From the entries below, copy out every line with "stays" in it.

--- BEGIN Record extracts ---

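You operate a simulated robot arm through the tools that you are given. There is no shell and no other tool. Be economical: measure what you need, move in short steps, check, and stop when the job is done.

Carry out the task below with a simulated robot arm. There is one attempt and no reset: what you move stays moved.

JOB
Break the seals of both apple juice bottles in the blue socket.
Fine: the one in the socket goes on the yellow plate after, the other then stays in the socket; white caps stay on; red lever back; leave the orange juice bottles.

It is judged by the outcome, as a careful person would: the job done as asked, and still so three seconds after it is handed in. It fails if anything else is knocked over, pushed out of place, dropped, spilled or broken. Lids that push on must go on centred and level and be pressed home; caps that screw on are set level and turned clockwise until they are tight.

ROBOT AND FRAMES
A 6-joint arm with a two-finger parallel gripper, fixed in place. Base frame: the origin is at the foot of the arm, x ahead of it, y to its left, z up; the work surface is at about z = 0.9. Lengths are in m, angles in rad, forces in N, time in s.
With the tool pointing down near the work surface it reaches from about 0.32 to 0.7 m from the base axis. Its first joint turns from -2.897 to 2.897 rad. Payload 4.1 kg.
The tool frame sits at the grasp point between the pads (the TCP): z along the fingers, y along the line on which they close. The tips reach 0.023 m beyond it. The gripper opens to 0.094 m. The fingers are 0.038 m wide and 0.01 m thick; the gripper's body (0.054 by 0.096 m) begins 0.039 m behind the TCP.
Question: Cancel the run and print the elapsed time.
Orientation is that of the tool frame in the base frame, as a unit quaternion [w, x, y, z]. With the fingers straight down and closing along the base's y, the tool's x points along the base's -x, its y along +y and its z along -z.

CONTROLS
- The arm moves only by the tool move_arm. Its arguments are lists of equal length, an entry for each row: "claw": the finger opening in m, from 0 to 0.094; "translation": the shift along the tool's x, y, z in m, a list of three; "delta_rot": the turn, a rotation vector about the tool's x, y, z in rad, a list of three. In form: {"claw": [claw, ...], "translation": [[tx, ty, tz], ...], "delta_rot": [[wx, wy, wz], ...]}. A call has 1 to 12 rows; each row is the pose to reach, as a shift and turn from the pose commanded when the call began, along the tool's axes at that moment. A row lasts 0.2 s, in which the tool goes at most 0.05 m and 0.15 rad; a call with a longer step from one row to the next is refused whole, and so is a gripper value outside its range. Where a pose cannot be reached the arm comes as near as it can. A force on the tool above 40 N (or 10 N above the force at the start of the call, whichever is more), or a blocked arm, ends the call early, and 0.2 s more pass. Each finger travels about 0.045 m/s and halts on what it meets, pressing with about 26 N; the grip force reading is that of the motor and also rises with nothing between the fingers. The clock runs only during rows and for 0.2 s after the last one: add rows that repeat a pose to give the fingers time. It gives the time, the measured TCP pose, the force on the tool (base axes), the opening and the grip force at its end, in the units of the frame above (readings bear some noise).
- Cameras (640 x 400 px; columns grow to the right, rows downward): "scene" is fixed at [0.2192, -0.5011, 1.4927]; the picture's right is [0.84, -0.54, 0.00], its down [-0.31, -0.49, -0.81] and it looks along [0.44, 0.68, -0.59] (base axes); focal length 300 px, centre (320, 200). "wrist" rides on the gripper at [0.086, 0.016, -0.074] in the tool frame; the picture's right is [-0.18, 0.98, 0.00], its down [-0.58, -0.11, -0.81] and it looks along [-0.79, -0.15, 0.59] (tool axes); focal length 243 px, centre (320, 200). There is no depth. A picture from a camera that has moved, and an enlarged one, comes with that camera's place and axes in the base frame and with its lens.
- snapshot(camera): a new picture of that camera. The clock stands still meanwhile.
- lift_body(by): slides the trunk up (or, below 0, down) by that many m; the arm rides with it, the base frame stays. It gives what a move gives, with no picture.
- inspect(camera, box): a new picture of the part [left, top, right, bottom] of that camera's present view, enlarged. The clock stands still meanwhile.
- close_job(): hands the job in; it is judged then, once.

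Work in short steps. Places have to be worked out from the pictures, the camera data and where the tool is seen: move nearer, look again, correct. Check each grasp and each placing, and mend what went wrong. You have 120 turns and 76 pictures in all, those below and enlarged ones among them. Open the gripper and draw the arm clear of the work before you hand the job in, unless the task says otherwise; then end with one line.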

--- END Record extracts ---
--- BEGIN Record extracts ---

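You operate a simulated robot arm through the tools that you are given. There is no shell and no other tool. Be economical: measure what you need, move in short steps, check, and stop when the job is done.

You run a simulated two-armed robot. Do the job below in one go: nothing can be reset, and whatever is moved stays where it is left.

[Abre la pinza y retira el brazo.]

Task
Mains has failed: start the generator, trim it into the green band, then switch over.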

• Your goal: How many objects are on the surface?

--- END Record extracts ---

• Result of the exercise:
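Carry out the task below with a simulated robot arm. There is one attempt and no reset: what you move stays moved.
Fine: the one in the socket goes on the yellow plate after, the other then stays in the socket; white caps stay on; red lever back; leave the orange juice bottles.
- lift_body(by): slides the trunk up (or, below 0, down) by that many m; the arm rides with it, the base frame stays. It gives what a move gives, with no picture.
You run a simulated two-armed robot. Do the job below in one go: nothing can be reset, and whatever is moved stays where it is left.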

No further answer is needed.